- Court: 9th Circuit Court of Appeals Archives
- Area(s) of Law: Sentencing
- Date Filed: 04-08-2013
- Case #: 11-50219
- Judge(s)/Court Below: Circuit Judge Goodwin for the Court; Circuit Judge Fletcher and Senior District Judge Korman
- Full Text Opinion
Yuman-Hernandez was convicted from charges stemming from a conspiracy to rob a drug stash house and his use of a firearm. Yuman-Hernandez agreed to take part in an invented robbery of a cocaine stash house as part of an Alcohol, Tobacco, and Firearms (“ATF”) reverse sting operation targeting home-invasions.
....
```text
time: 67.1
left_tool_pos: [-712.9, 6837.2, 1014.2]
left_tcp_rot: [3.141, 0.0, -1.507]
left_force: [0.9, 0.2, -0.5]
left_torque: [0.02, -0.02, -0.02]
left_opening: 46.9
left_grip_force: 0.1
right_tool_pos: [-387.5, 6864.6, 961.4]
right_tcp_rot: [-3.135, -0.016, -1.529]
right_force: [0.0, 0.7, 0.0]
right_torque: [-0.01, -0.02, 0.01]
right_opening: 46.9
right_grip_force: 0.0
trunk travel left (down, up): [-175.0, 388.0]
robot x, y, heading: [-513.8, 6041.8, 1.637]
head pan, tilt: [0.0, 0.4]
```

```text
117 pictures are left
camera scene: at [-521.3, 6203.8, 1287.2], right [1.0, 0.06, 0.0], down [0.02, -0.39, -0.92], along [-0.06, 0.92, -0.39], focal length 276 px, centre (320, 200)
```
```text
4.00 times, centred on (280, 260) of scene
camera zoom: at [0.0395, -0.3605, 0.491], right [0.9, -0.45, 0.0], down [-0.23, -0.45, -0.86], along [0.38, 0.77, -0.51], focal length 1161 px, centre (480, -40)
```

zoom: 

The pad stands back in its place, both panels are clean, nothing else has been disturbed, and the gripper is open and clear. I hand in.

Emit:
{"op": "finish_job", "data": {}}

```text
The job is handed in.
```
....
An undercover ATF agent informed Yuman-Hernandez and his co-defendants that he knew of a stash house that contained 20-25 kilograms of cocaine and presented Yuman Hernandez with an opportunity to withdraw. Yuman-Hernandez brought this appeal against the statutory mandatory-minimum sentence imposed against him of 180 months, arguing that the district court erred in rejecting his claim of sentencing entrapment. Sentencing entrapment ensues when a defendant already predisposed to carry out a lessor crime becomes entrapped to commit a greater crime that is subject to a greater punishment. Yuman-Hernandez argued that there was insufficient evidence to prove an affirmative predisposition to carry out a crime involving 20-25 kilograms of cocaine and that he was not capable of purchasing that much cocaine. The Ninth Circuit held that in order to establish sentencing entrapment, a defendant only needs to show either a lack of intent or a lack of capability because in a predisposition analysis, the capability prong is less relevant and manipulated more easily when applied to a context involving a fictitious stash house robbery. The predisposition-capability that was of interest was the capability to conspire with others to commit the robbery of the stash house. The panel found that it was Yuman-Hernandez’s burden to prove a lack of predisposition, which he failed to prove, and that the ability to purchase cocaine was irrelevant. AFFIRMED.